Fluid samples contain water from wells used for hydraulic fracturing. Credit: Courtesy of Ohio State

Imagine living in a place thousands feet deep down the earth, where water is three times more salty than seawater and where there is complete darkness. High pressure, high temperature, and high salinity. Even though it seems impossible for life to grow in such conditions, “Frackibacter” does it.

Frackibacter is a new genus of micro-organism living in wells left from hydraulic fracturing, or fracking, discovered by Ohio State microbiologists and their colleagues.
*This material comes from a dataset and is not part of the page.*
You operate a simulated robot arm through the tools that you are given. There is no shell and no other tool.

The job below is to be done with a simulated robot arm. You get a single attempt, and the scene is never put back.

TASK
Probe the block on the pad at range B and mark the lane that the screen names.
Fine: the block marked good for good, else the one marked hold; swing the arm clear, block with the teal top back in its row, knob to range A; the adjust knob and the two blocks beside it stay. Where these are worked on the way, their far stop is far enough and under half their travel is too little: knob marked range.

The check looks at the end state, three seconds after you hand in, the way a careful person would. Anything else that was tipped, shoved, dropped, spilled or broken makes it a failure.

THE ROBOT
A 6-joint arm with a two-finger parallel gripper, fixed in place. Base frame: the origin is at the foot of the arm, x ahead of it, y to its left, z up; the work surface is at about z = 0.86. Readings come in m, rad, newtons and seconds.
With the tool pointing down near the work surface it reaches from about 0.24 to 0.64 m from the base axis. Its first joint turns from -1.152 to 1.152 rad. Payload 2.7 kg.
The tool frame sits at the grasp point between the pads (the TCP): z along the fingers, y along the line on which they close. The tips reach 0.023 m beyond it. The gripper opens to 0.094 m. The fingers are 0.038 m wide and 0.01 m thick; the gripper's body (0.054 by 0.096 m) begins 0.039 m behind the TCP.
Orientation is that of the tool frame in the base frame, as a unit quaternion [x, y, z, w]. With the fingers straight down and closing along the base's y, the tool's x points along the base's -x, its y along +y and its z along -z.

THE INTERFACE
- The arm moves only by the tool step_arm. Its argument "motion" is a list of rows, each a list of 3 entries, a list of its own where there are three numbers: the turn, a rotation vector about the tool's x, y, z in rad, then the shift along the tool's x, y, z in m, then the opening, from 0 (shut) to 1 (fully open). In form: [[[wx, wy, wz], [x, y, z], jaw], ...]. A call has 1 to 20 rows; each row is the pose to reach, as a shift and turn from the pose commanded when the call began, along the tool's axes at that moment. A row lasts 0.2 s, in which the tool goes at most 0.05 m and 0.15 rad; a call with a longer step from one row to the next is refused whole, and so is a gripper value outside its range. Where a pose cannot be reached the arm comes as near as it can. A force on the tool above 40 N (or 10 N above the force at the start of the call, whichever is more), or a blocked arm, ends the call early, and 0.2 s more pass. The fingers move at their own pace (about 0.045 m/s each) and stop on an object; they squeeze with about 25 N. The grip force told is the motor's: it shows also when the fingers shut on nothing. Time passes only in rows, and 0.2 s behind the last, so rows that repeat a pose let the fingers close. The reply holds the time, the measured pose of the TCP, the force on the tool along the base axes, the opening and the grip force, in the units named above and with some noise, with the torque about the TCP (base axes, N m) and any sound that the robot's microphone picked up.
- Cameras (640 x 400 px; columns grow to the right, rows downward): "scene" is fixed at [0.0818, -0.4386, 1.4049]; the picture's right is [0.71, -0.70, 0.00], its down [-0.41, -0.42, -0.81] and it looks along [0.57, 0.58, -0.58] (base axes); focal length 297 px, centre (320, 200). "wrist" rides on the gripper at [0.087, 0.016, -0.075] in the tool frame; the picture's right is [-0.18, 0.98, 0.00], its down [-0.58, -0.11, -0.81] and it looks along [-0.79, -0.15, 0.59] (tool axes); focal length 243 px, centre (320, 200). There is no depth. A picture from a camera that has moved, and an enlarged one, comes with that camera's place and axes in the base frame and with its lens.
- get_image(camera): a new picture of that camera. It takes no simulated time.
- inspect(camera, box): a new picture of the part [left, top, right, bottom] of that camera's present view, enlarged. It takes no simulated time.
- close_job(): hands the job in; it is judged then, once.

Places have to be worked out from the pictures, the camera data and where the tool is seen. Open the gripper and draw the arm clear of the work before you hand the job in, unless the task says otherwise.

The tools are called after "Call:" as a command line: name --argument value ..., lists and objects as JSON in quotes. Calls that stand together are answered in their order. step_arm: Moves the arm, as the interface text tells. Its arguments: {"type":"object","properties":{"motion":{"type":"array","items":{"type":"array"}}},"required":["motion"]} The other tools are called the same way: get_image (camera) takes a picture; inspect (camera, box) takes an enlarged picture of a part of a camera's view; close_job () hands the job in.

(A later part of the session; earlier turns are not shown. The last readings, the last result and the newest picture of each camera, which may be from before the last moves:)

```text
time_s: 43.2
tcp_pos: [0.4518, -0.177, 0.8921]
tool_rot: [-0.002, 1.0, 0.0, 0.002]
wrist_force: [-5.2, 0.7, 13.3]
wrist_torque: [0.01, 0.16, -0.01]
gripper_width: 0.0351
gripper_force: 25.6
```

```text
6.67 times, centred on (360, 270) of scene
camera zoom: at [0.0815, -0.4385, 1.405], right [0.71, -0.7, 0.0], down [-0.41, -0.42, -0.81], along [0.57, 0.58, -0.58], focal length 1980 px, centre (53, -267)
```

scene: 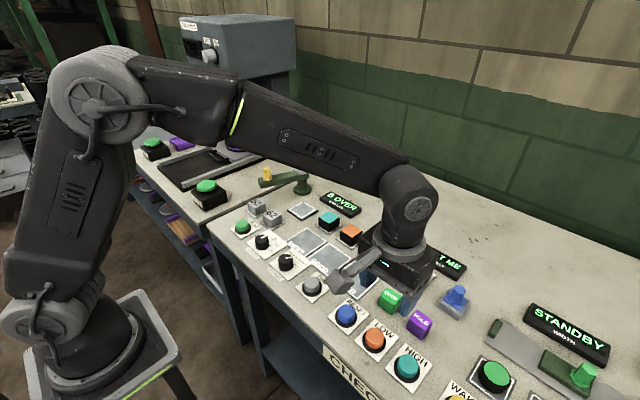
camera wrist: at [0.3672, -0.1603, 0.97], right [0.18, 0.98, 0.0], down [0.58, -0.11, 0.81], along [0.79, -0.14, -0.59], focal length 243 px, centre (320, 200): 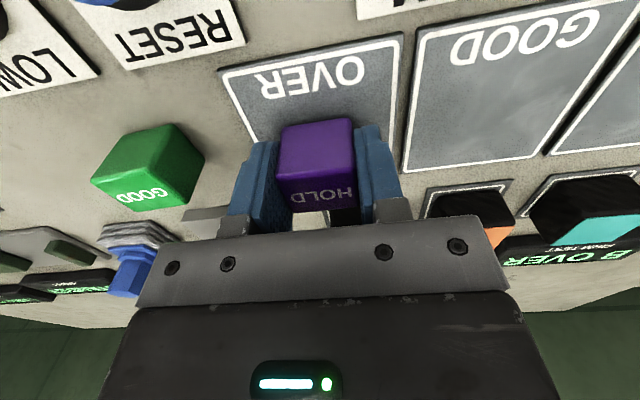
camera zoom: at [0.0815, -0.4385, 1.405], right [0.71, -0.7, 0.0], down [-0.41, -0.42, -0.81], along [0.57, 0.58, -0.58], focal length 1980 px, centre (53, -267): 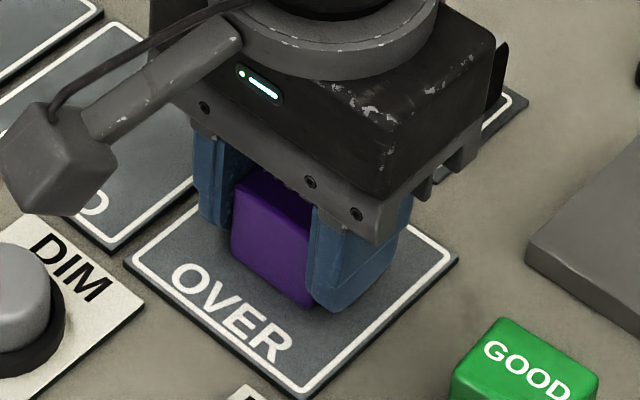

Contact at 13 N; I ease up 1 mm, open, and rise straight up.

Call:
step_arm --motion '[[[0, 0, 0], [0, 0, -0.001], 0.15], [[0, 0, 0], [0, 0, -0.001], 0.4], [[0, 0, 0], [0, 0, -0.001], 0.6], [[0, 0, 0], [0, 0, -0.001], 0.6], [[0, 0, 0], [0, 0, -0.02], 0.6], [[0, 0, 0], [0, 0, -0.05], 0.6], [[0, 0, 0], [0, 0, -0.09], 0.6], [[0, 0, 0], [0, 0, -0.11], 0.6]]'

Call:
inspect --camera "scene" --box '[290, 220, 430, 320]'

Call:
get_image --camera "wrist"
The discovery that Frackibacter helps produce methane — which can be burned as a natural-gas fuel — is significant to Ohio’s energy industry, because almost half the state has shale rock, a deep underground rock in which hydraulic fracturing wells are operated.

The discovery might also contribute to the entire energy industry, since researchers estimated that Frackibacter might commonly exist in hydraulic fracturing wells across the U.S.

Micheal Wilkins, an assistant professor in earth science and microbiology who helped lead the study, said Frackibacter one of 31 microbes that OSU researchers detected in two hydraulic fracturing wells they studied.   

“This is an organism that we haven’t seen before in any other ecosystems,” Wilkins said.

Wilkins and his team discovered that Frackibacter has the potential to increase the energy output of hydraulic fracturing wells through a chemical process.

During the process, Frackibacter helps convert compounds into food for methanogens, a type of chemical that generates natural gas such as methane.

While most methane was formed millions years ago, this finding suggests that methane is also generated during this process, Wilkins said.

Even though researchers are not sure how much methane can be produced by Frackibacter, they pointed out that it at least has the potential to augment gas production.

Rebecca Daly, a research associate in microbiology, said it is possible to cause Frackibacter, along with other microbes, to generate more methane by stimulating the chemical process.

“Future research could optimize system to stimulate that process, especially when the well stops giving natural gas that’s from the shale formation itself,” Daly said.

Mikayla Borton, a first-year graduate student studying environmental science, compared the two hydraulic fracturing wells in the research. Surprisingly, she said that even though they were thousands miles apart, they developed similar microbial communities where Frackibacter is found.

Researchers are not certain of where Frackibacter comes from, whether from the shale itself or generated by hydraulic fracturing process. Future research will examine Frackibacter’s origin and more of its applications.